家づくりをおこなう住宅会社には、全国一律で同じ住宅を建てる大規模な会社や、各地方でその土地の気候に合った住宅を建てる小規模な会社など、さまざまな種類のつくり手がいます。その中でも、その地域ならではの特色や、そこで暮らすおもしろい人々のことを知り尽くし、家をつくるだけでなく「人々をつなぎ、暮らしごと地域を豊かにする」取り組みもおこなう住宅会社がたくさん存在します。
この連載では、住宅業界のプロ向けメディアである新建ハウジングだからこそ知る「地域のつむぎ手」を担う住宅会社をピックアップ。地域での暮らしづくりの様子をそっと覗かせてもらい、風景写真とともにお届けします。

今回の<地域のつむぎ手>は・・・

「社名にあるWARMTHには、休日に家族みんなでゆっくりと過ごしたくなるような、暖かく快適で、木の温もりがあふれる心地いい家を届けていきたいという想いを込めました」と語るWARMTH坂口工務店(富山県富山市)社長の坂口智志さん。地元の木を使い、伝統の大工の技術を生かしてつくる、そして性能やデザインにも優れる家が、地域の人たちの心豊かな暮らしを支えています。

WARMTH坂口工務店社長の坂口智志さん(*)

21歳から父のもとで大工修業をスタートし、いまも現場でたたき続ける坂口さんは手刻みで加工した木材をあらわしにする、木と大工の伝統的な技術を全面的に生かした家づくりにこだわります。

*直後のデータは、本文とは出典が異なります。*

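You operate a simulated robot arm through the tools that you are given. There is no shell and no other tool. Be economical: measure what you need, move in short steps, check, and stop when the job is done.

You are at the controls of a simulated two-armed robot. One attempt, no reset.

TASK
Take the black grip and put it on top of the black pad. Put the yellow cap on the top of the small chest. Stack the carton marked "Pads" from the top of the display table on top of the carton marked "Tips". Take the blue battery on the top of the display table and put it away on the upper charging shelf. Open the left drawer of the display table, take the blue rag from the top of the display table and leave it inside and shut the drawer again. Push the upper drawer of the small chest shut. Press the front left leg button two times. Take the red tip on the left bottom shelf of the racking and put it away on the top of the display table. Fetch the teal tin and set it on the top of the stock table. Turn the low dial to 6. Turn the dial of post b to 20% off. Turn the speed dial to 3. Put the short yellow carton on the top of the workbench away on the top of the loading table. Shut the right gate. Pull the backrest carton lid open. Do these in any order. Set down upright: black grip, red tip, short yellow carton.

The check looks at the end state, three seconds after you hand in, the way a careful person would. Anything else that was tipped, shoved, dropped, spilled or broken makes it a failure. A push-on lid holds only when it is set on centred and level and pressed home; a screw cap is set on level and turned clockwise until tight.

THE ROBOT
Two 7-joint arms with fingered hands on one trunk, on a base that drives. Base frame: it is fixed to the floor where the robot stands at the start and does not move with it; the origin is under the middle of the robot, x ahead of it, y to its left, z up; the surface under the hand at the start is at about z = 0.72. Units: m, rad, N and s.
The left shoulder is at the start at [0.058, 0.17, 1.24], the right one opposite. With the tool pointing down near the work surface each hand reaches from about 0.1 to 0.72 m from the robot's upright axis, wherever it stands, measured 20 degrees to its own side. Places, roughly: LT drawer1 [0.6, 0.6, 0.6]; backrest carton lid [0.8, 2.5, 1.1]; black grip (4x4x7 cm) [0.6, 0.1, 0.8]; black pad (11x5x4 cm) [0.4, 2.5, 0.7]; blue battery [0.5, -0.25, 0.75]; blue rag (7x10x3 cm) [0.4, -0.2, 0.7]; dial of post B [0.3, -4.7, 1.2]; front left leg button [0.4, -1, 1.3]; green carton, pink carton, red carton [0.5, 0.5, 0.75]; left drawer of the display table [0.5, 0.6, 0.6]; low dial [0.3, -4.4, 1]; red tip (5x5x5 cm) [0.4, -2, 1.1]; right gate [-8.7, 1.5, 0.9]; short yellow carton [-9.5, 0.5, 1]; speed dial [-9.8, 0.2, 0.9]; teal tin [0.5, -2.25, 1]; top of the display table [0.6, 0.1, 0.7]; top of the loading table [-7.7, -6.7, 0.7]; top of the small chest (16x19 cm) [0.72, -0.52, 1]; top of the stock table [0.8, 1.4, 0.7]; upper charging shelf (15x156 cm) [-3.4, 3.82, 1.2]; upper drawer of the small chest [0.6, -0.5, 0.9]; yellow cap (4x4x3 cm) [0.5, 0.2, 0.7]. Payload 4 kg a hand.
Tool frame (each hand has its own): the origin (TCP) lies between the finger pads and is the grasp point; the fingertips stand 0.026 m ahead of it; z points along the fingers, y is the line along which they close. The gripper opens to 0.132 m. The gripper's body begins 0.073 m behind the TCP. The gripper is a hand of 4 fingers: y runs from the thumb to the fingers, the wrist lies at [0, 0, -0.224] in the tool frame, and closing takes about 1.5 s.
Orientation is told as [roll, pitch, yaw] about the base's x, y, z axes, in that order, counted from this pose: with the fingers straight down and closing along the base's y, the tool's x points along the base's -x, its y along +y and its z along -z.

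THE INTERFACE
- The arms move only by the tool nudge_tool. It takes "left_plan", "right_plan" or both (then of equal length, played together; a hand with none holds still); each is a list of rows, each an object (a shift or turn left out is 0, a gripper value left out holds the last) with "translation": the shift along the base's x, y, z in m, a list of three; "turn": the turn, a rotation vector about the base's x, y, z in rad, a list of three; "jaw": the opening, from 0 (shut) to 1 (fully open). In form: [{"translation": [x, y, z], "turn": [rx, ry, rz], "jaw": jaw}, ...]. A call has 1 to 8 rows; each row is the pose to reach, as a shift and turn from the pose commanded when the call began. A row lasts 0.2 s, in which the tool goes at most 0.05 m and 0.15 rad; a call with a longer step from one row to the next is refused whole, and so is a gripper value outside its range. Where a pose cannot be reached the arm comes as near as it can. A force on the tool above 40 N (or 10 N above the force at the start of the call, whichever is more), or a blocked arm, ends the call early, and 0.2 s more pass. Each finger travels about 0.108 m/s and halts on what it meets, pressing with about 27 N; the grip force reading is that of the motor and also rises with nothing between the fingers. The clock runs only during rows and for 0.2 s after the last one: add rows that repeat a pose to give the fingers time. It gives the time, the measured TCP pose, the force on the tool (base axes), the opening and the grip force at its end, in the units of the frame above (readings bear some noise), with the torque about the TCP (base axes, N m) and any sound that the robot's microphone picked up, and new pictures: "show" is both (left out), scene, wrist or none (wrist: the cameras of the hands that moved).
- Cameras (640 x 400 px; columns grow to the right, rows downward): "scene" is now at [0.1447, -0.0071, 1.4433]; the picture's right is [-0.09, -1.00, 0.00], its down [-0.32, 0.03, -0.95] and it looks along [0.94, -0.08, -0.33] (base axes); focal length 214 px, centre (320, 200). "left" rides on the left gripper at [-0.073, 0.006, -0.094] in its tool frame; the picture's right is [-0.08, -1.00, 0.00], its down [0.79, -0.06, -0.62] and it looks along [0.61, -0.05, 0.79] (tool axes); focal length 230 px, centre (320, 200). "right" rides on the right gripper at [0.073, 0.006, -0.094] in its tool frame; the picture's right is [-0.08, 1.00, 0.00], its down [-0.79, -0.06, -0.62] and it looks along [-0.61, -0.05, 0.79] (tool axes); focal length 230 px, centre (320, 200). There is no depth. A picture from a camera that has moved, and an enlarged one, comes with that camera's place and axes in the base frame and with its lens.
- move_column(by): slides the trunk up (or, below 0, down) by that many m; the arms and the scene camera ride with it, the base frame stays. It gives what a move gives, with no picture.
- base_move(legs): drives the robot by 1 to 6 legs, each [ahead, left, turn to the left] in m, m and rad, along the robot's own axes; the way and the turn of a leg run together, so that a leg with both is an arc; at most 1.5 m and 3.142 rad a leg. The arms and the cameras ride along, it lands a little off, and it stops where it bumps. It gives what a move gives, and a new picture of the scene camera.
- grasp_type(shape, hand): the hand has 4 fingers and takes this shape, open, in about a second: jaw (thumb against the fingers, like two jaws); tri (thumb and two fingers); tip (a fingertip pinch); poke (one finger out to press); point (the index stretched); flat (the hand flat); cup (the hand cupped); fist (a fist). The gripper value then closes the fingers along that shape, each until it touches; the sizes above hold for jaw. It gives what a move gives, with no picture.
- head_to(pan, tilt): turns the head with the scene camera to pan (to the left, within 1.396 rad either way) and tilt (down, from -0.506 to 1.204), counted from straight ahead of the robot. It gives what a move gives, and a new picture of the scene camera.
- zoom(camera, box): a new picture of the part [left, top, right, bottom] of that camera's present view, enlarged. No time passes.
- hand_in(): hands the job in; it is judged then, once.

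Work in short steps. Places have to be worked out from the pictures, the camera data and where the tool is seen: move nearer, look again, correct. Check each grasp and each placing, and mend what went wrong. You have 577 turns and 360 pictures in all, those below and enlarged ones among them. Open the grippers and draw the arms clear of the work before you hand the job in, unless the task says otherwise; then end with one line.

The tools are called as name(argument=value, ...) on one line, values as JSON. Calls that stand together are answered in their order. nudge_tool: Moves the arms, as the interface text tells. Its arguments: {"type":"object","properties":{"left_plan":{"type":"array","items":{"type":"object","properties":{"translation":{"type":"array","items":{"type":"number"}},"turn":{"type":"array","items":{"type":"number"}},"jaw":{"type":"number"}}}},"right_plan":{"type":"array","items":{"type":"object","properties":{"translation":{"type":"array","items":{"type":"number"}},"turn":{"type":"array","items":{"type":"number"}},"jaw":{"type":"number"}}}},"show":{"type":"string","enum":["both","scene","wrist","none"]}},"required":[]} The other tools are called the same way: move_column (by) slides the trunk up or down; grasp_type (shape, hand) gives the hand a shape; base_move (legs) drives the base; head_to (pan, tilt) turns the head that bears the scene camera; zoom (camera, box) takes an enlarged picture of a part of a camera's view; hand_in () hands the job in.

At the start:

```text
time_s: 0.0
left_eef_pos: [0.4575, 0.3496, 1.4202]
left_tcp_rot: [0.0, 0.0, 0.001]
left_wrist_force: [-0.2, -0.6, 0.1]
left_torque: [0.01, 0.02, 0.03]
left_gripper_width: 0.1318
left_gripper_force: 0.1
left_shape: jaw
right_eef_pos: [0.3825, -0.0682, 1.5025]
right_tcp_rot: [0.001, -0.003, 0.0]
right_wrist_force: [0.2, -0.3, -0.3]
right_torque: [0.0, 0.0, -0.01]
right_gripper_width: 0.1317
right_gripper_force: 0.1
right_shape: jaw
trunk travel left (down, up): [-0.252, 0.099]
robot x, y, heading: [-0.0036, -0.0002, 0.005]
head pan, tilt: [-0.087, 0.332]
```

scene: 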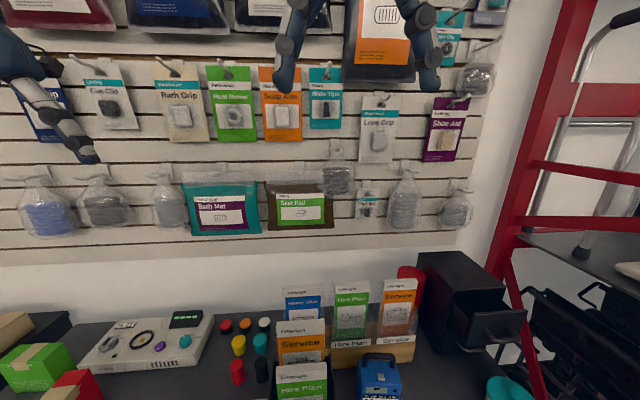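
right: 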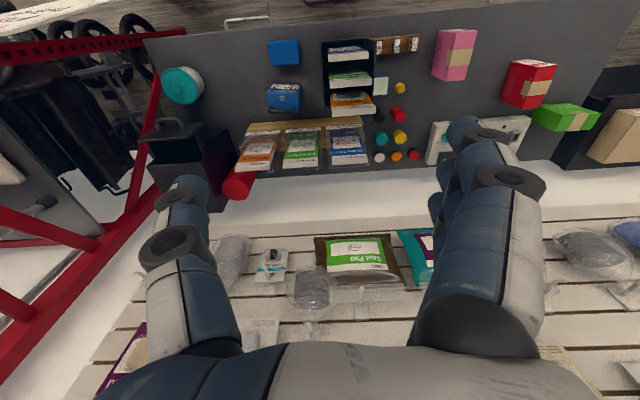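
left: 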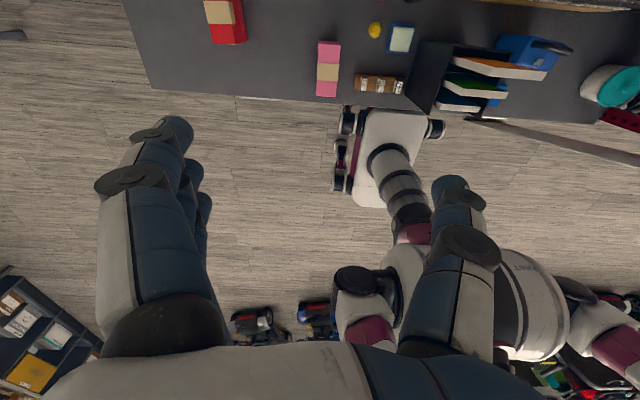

坂口さんは「僕自身、いまも現役の大工で、父から受け継いで身につけた技術を発揮したいという思いがあるのと同時に、これを生かさなかったら“自分たちらしさ”がなくなってしまうし、(競争の激しい市場に)埋もれていってしまう」と話します。

天然・低温乾燥材を活用

住宅業界で、国産材や地産地消(資源の地域循環)の観点から地域材の活用が叫ばれて久しいが、坂口さんは「真の意味で地元の木の良さやポテンシャルを生かして家を建てるためには、大工の目と技が不可欠なはずだ」と訴えます。同社では、製材・乾燥後にプレーナーで指定寸法に仕上げる前の段階の木材について、納品される前に必ず自ら材木屋の倉庫に出向き、品質チェックから選木・番付まで行います。「品質を材木屋さん任せにはしない。チェックして問題がある木材は仕上げの前に取り換えてもらう。どの木材をどこにどの向きで使うかもそこで全て決めるため、ロスのない効率的な加工(刻み)、建て方にもつながる」と坂口さん。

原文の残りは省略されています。